Assim, em termos de sistema social, a sociedade pode ser vista como um sistema de indivíduos, grupos e instituições que interagem, para atingirem objetivos comuns. Porém, toda a gente sabe que os ilustres candidatos presidenciais se referem ao sistema político, o qual, sem perder qualquer das caraterísticas típicas de qualquer sistema, é dotado de especificidades próprias, sobre as quais eles se vêm pronunciando, nem sempre da melhor forma.

O nosso sistema político está definido na Parte III da Constituição da República Portuguesa (CRP), sob a epígrafe “Organização do Poder Político” que abrange dez títulos.
Desde logo, o almirante está enquadrado no Título X, no atinente à defesa nacional e, especificamente, às formas armadas; e é almirante e foi chefe do Estado-Maior da Armada (CEMA), porque foi nomeado pelo Presidente da República (PR), abrangido pelo Título II, sob proposta do governo, abrangido pelo Título IV, ouvido o almirantado, também abrangido pelo Título X. Pode, apenas, dizer que não pertence ao sistema partidário. Contudo, o PR que o nomeou foi líder de um partido e o governo de um só partido (abrangido pelo Título IV), que propôs o seu nome para CEMA, resultou de uma Assembleia da República (AR) pluripartidária (abrangida pelo Título III). Portanto, o candidato não está fora do sistema político, nem é avesso ao sistema partidário. E, embora a sua candidatura seja, por definição constitucional, independente, pessoal e apartidária, seria votada ao insucesso, caso os partidos se coligassem contra ela, em torno de uma candidatura.

André Ventura, apesar de, supostamente, os órgãos dirigentes do seu partido estarem em situação ilegal e os seus atuais estatutos serem nulos, vigorando os de 2029, é líder de um partido criado nos termos da CRP e da lei e tem-se candidatando a todo o tipo de eleições na República, nas autarquias, nas regiões autónomas e na União Europeia (UE). Atualmente, o seu partido é a terceira força na AR. Portanto, o candidato, que é líder da oposição, é do sistema, concorre dentro do sistema. Se o quer combater por dentro, isso já é outra louça.
António José Seguro não vem da política tradicional (era o que faltava), entendida como da monarquia absoluta, da monarquia constitucional, da I República ou do Estado Novo. Porém, procede de uma política tradicional de 51 anos (quando eu estudei, 40 anos já faziam tradição), inaugurada pelo 25 de Abril, não pelo 25 de novembro (que foi um momento clarificador da revolução, como outros), formalizada pela CRP, de que resultaram as atuais instituições democráticas. Assim, o candidato pôde ser deputado à AR, eurodeputado, secretário de Estado, ministro e secretário-geral do Partido Socialista (PS). Portanto, é do sistema e da política tradicional e partidária. E (repito), embora a sua candidatura seja, por definição constitucional, independente, pessoal e apartidária, dela digo o que disse da do almirante.

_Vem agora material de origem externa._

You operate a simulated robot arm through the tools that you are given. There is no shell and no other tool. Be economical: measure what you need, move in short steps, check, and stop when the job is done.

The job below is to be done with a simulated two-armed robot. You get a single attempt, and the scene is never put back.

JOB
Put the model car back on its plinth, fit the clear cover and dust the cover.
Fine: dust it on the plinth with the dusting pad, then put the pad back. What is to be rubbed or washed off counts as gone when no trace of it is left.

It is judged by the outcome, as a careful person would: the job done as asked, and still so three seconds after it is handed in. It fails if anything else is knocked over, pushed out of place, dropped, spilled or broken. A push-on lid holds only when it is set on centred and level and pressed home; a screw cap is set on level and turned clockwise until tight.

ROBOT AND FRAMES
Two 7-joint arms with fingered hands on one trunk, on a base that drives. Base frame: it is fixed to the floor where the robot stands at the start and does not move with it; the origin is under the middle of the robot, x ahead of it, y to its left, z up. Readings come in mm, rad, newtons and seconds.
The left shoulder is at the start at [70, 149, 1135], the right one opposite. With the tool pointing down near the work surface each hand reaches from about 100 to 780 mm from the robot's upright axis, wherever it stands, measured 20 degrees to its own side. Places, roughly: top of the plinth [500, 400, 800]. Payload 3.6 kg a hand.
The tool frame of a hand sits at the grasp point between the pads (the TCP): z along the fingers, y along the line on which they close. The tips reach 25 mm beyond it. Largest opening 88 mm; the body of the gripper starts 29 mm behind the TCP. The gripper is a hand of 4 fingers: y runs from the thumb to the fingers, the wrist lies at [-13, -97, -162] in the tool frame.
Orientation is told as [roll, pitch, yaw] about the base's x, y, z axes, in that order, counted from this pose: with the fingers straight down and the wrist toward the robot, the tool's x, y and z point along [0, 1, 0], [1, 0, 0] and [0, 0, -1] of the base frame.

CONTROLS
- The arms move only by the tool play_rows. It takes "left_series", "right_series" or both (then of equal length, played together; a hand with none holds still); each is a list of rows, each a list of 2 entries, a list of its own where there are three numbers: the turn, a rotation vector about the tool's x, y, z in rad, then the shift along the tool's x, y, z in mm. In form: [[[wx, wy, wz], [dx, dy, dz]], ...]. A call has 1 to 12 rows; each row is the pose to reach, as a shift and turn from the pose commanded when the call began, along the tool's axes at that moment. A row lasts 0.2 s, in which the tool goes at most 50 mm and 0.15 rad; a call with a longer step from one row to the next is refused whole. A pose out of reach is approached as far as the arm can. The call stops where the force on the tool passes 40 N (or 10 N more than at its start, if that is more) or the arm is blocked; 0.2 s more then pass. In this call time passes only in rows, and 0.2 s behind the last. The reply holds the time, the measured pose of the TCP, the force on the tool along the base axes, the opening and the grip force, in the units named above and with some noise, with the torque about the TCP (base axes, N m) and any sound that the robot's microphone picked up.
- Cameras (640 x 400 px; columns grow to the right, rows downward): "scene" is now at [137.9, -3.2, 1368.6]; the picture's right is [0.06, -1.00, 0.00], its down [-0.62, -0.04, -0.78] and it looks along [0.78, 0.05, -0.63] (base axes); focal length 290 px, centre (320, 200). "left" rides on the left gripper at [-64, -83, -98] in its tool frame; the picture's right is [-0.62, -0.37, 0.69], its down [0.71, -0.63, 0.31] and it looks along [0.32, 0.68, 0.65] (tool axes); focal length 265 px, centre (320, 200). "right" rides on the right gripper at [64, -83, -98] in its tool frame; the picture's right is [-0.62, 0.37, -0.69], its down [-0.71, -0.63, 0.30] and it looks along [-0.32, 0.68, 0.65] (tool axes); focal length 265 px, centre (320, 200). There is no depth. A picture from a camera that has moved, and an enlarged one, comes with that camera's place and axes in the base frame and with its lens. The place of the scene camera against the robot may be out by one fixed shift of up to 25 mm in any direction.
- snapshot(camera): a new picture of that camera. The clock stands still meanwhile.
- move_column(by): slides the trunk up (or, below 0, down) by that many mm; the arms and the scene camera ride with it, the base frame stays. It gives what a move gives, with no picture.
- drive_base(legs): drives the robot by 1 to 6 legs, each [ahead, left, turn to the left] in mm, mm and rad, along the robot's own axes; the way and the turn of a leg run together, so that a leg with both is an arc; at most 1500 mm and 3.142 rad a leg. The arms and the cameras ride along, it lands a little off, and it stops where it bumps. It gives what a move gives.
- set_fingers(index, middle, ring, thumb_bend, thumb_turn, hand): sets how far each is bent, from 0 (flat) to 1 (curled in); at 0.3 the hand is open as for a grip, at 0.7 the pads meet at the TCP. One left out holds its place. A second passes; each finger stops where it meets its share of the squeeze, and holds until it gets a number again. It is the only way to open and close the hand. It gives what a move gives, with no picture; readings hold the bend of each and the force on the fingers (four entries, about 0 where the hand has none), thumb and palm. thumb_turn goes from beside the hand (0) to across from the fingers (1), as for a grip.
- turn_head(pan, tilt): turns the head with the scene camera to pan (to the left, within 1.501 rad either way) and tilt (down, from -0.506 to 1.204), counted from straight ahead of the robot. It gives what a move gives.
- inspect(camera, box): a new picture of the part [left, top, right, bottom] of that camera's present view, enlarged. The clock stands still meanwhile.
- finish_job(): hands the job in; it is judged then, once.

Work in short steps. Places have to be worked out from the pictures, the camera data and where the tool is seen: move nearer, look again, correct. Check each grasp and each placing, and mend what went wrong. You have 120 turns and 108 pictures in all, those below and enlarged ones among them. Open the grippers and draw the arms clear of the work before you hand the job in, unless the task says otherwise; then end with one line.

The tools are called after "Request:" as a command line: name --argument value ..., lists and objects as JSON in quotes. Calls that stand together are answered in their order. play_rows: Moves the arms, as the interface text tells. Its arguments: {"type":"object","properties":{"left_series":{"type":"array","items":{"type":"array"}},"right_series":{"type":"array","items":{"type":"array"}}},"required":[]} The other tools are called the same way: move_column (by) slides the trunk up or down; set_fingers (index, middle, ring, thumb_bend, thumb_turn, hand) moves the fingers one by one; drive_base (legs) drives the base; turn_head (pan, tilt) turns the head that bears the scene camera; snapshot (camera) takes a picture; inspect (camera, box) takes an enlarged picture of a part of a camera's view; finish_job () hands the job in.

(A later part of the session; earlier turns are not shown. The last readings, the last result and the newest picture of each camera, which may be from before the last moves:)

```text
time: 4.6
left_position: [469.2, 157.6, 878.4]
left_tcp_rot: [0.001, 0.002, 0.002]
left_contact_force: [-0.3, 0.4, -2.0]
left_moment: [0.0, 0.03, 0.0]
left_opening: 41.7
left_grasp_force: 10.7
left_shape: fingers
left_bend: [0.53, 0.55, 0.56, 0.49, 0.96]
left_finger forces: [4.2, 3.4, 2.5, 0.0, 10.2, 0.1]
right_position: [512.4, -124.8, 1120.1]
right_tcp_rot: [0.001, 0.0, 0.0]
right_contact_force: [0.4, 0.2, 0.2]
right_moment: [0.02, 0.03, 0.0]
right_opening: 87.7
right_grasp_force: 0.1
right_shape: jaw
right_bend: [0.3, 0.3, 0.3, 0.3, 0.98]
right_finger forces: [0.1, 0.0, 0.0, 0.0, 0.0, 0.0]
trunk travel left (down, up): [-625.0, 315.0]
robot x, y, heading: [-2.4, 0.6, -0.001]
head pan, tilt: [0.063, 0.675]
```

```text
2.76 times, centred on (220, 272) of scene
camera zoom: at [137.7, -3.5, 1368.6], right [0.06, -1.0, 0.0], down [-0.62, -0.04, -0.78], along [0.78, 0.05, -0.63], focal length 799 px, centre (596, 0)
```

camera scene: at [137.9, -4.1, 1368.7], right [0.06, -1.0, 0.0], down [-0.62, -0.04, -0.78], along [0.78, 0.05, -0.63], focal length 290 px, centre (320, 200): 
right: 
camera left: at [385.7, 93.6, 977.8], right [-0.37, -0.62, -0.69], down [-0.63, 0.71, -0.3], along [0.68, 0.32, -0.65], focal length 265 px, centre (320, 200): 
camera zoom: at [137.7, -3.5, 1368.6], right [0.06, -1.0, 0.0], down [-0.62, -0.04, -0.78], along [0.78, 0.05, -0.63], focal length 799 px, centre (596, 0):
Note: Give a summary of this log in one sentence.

Marques Mendes é do sistema, pois foi deputado à AR, secretário de Estado, ministro e presidente do Partido Social Democrata (PSD) e é conselheiro de Estado. Porém, não sei se pode ter tanto orgulho em ser do sistema, porque não é o sistema que é capaz de pôr ética na política. Aliás, a política, se o é verdadeiramente, postula a ética. O caso é que muitos dos políticos que nós conhecemos – em Portugal e no resto do Mundo – deslumbram-se com o poder e mandam a ética para as calendas gregas, por mais leis, regulamentos, códigos éticos, deontológicos ou de conduta que se produzam. Por exemplo, em vez de servirem a comunidade, servem-se da comunidade; em vez do tratamento equânime aos cidadãos, tratam dos interesses pessoais, familiares, de amigos ou clientelares; em vez da justiça social, dando a cada um aquilo de que precisa, favorecem os interesses e os caprichos da minoria dos ricos e poderosos, que “levam tudo”.

Também há quem privilegie a experiência política para um cidadão ser elegível como PR. Se ela for tida a sério, quero que volte a ser PR o professor Cavaco Silva, o político mais experiente, embora controverso. Todavia, pergunto que experiência política tinha Ramalho Eanes, quando foi eleito PR. Não obstante, presidiu à República em situação política difícil e patrocinou a criação de um partido do “alto” do Palácio de Belém.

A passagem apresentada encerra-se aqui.